In a previous post on the German poet Rilke, I concluded that art can help the Christian scholar ‘to acknowledge and work under the supreme agency of God in the world’. Today I want to go a bit deeper into what that might mean.
Agency and a sovereign God
First: what do we mean by the ‘supreme agency’ of God? Simply that all action can, in the end, trace its motivating and enabling power back to God – as an omnipotent, omnipresent, omniscient Being, he is continually working in his world to support and redeem it. All kinds of agents act, from individual humans to complex institutions, but only God can do so freely. Our actions are restricted and conditioned by the fact that we are time-bound creatures and our consciousness is contingent on various factors: God faces no such restriction.
The scholar, then, needs to acknowledge this. The predominant Western concept of the mind and its relation to the world assumes that we can have an objective and self-evident view of whatever we study. But only God sees the world accurately in all its aspects and events, and our actions are always affected by the limitations of what we can see and understand. Growing in humility is the right, if difficult, response!
Creation and sub-creation
But how do we then ‘work under’ God? Ultimately (although of course the exact mechanics of all this are up for debate!) the life of the world consists in the agency of its Maker. The creation mandate found in the Bible, however, tells us that we have a role to play. We have the ability – the responsibility – to act in the world, changing and exploring it in all kinds of ways, while keeping in mind that each of our actions has meaning only because God is acting at the same time, and on a much larger scale.

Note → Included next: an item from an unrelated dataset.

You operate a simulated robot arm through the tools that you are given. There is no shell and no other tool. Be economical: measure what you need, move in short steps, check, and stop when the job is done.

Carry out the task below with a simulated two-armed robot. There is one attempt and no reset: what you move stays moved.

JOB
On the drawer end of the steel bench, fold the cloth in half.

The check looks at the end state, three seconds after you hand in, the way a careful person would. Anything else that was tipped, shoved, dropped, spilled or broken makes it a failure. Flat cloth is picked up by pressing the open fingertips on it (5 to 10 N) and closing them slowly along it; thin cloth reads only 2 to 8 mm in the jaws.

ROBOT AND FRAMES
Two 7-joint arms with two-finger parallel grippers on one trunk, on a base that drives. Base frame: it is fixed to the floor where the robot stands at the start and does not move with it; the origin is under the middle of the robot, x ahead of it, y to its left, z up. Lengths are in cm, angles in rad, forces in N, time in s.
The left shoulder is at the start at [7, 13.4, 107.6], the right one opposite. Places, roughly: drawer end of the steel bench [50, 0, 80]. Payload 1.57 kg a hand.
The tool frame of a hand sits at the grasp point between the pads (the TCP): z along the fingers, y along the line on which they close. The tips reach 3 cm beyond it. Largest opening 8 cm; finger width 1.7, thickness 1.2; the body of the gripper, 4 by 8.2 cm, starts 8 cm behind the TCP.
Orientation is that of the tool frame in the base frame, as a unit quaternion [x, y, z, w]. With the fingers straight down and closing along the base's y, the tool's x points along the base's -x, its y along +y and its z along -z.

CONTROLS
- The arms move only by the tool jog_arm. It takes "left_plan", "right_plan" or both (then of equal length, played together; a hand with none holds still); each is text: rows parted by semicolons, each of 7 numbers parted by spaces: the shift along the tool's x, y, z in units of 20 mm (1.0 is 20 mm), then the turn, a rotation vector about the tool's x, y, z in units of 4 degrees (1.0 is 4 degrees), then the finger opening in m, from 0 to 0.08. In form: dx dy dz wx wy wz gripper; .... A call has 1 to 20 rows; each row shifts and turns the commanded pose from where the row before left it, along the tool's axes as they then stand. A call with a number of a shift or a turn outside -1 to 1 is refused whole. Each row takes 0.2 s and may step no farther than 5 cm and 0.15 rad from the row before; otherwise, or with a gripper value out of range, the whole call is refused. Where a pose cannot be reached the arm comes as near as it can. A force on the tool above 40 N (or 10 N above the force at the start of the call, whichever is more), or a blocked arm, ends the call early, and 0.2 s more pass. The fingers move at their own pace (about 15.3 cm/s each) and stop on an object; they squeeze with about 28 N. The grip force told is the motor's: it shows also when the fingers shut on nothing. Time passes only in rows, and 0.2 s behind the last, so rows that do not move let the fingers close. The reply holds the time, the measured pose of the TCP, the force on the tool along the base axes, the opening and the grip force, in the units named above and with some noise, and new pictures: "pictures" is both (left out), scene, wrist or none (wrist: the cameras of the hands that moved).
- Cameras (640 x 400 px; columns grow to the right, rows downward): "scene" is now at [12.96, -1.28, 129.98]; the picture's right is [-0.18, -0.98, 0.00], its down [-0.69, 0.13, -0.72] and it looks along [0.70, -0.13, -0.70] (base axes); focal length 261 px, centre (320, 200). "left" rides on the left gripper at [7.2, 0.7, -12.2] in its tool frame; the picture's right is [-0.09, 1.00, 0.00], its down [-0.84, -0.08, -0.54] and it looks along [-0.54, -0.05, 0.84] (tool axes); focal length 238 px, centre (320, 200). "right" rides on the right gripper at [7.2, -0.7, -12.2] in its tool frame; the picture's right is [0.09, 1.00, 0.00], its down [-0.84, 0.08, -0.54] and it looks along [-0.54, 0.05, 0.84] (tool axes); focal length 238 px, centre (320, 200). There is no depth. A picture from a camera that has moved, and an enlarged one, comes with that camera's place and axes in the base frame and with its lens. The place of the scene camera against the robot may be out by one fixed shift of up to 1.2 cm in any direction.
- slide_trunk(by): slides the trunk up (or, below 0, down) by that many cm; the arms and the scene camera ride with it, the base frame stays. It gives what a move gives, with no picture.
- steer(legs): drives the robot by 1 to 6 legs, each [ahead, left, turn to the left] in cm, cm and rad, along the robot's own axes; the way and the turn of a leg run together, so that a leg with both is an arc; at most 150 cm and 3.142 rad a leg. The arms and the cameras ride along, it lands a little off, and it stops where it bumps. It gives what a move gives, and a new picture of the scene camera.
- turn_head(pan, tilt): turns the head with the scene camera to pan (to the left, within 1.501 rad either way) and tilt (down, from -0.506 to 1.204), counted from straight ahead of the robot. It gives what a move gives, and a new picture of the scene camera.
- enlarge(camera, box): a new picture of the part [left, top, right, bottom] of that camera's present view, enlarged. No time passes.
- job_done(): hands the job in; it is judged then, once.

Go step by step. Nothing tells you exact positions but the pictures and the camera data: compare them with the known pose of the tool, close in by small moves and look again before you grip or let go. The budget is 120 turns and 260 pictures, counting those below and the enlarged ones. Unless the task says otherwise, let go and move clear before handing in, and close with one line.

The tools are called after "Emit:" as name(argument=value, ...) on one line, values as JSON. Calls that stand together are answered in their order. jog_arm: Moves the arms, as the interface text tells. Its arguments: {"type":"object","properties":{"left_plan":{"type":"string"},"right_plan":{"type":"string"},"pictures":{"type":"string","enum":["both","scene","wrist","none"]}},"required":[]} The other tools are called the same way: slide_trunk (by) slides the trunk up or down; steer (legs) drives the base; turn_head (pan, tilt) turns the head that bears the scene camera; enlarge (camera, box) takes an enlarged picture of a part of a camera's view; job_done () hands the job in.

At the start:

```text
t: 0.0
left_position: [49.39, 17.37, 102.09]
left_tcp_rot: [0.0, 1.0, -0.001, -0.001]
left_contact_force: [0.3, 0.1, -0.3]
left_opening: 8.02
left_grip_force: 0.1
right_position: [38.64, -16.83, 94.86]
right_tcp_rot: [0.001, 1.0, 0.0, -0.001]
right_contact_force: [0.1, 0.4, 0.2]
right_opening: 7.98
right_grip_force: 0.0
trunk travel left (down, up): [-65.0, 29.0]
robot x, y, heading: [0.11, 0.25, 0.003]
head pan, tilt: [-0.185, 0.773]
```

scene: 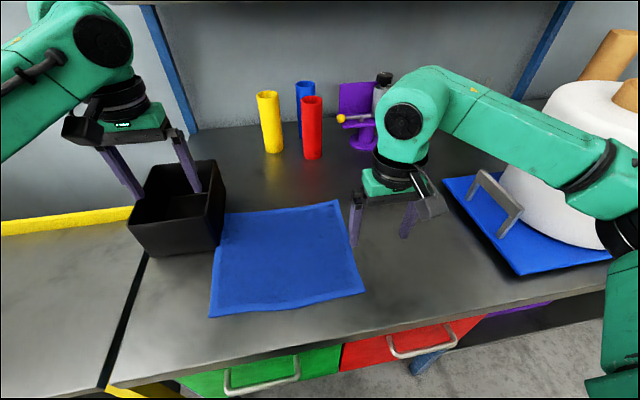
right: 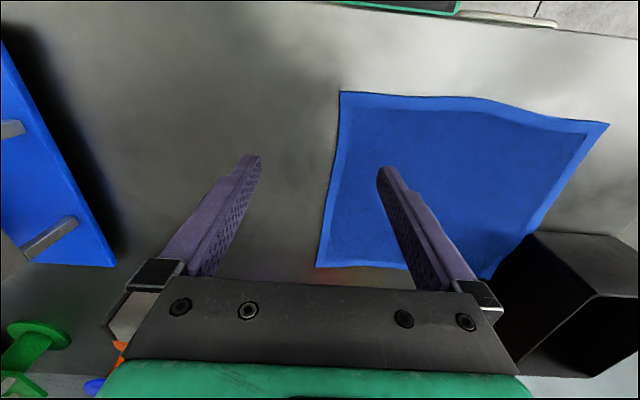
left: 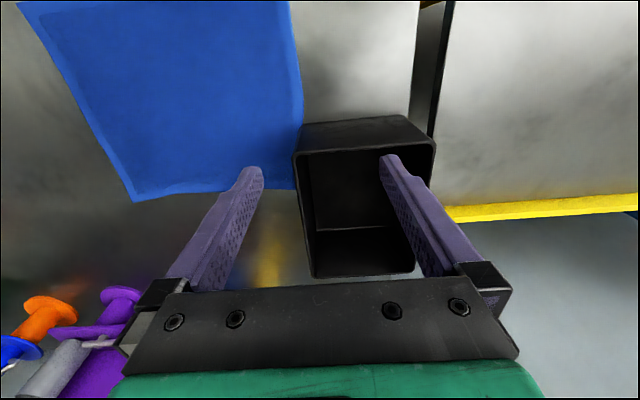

One of my favourite expressions of this is a poem by J. R. R. Tolkien, called ‘Mythopoeia’. Tolkien thought often and deeply about the point of his creative work, which often dovetailed with his academic work, and coined a term – ‘subcreation’ – for the action of working under God, not trying to usurp him. A section of the poem reflects on the dignity and fallenness of human action:
The heart of man is not compound of lies,
but draws some wisdom from the only Wise,
and still recalls him. Though now long estranged,
man is not wholly lost nor wholly changed.
Disgraced he may be, yet is not dethroned,
and keeps the rags of lordship once he owned,
his world-dominion by creative act:
not his to worship the great Artefact,
man, sub-creator, the refracted light
through whom is splintered from a single White
to many hues, and endlessly combined
in living shapes that move from mind to mind.
The metaphor of light through a prism reminds us that though our work is important and dignified, its source is outside us and greater than us. This frees us to worship, not the work, but its ultimate Creator, by following in his footsteps in our own, smaller ways.
God’s world and our work
The poem goes on, ‘We make still by the law in which we’re made.’ Part of working under God is working in his laws – not simply the moral codes by which we live, but the given norms of divinely created and sustained reality. This is the keynote of reformational philosophy, which forms a great part of the foundation of FiSch’s vision. We honour God, and do good work, by recognising his patterns and weaving our own within them.
This will look different in every field. Take some time to reflect on what patterns you are weaving as you work – of ideas, of methodologies, of interaction between colleagues and social groups – and where they fit into a world brooded over and loved by God. What does your work say about nature? About people? About sin? About the ideal society? How can you act, as a scholar, in line with the purposes of God?